▶ [GIVEN EXERCISE]: Pull out of the data below the stretch of lines bounded by the one containing "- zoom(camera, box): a" and the one containing "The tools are", both bounds included, unchanged.

▶ [SUPPLIED MATERIAL]:
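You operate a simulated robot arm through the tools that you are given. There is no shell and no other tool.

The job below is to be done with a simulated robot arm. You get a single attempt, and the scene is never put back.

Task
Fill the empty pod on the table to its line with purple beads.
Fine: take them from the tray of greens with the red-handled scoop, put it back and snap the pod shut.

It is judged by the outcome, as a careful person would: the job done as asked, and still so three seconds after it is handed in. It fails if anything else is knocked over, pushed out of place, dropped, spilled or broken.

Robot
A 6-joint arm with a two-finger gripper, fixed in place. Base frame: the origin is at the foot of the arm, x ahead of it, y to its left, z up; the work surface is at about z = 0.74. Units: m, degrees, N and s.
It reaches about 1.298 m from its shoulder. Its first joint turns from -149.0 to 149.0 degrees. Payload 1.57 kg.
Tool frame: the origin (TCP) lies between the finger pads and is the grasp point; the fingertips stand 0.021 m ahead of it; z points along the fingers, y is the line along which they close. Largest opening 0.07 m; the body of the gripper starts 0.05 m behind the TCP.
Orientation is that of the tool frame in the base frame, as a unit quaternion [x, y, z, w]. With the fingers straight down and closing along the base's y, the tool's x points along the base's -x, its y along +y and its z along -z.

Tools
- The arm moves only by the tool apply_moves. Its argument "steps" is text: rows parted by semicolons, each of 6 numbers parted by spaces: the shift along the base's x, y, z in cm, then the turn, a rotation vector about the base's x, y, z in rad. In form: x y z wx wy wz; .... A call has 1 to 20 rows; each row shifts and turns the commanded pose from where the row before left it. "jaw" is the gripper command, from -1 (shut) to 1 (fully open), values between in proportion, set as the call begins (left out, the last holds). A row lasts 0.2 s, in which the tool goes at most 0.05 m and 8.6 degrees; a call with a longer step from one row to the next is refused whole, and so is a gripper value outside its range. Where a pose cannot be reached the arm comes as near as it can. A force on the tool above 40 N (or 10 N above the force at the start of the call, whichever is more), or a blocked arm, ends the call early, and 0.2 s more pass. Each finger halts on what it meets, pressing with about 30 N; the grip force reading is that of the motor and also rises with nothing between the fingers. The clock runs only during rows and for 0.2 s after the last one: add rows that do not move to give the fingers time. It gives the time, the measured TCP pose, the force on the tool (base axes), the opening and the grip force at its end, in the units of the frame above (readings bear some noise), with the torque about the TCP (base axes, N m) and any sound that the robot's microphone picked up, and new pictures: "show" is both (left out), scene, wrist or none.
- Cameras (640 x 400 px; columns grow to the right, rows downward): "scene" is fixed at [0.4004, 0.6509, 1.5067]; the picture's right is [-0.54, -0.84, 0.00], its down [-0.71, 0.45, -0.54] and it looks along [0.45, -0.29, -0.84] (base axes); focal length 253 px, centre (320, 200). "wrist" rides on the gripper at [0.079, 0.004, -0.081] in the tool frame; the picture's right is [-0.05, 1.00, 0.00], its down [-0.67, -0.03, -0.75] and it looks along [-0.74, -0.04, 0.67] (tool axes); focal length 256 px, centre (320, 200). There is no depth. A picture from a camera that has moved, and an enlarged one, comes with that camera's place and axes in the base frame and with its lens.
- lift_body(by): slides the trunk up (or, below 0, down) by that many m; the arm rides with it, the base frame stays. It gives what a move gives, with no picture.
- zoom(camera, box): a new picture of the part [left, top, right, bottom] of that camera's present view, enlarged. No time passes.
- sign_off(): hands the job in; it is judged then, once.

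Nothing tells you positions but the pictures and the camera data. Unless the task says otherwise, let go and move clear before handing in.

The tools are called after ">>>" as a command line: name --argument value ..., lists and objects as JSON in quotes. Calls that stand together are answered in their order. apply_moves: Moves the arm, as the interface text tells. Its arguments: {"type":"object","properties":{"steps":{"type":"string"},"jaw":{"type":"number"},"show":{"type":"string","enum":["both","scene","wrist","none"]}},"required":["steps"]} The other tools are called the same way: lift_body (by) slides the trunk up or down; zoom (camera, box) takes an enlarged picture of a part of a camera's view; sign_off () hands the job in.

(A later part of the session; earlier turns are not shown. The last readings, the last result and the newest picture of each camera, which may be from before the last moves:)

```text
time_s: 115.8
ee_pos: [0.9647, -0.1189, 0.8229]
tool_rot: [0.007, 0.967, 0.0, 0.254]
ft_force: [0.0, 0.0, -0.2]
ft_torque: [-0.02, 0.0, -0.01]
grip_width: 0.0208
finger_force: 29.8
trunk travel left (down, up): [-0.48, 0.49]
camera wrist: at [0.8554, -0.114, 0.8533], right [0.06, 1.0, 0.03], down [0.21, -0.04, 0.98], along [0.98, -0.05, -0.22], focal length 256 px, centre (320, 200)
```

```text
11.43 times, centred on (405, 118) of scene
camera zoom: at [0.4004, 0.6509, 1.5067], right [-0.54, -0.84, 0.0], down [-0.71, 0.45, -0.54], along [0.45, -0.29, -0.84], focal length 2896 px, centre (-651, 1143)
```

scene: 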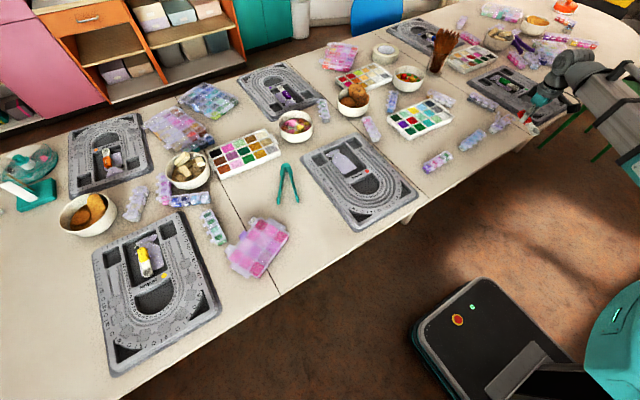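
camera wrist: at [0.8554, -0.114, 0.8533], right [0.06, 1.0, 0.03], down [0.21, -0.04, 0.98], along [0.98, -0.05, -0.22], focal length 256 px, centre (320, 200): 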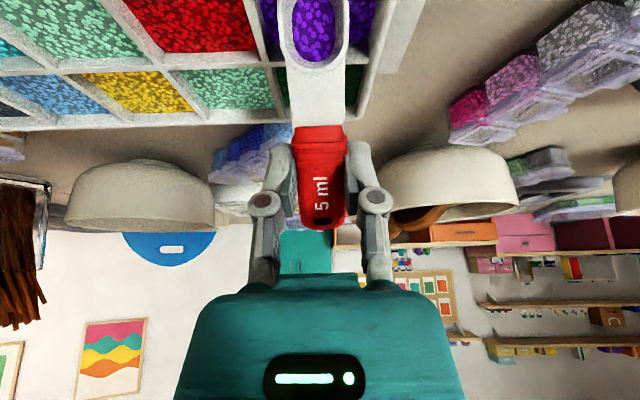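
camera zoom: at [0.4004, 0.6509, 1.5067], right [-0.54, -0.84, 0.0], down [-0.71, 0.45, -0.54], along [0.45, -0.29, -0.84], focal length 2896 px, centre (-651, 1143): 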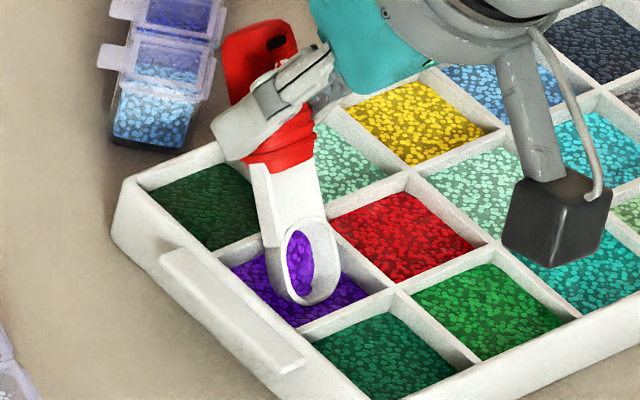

▶ [TASK OUTPUT]:
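- zoom(camera, box): a new picture of the part [left, top, right, bottom] of that camera's present view, enlarged. No time passes.
- sign_off(): hands the job in; it is judged then, once.

Nothing tells you positions but the pictures and the camera data. Unless the task says otherwise, let go and move clear before handing in.

The tools are called after ">>>" as a command line: name --argument value ..., lists and objects as JSON in quotes. Calls that stand together are answered in their order. apply_moves: Moves the arm, as the interface text tells. Its arguments: {"type":"object","properties":{"steps":{"type":"string"},"jaw":{"type":"number"},"show":{"type":"string","enum":["both","scene","wrist","none"]}},"required":["steps"]} The other tools are called the same way: lift_body (by) slides the trunk up or down; zoom (camera, box) takes an enlarged picture of a part of a camera's view; sign_off () hands the job in.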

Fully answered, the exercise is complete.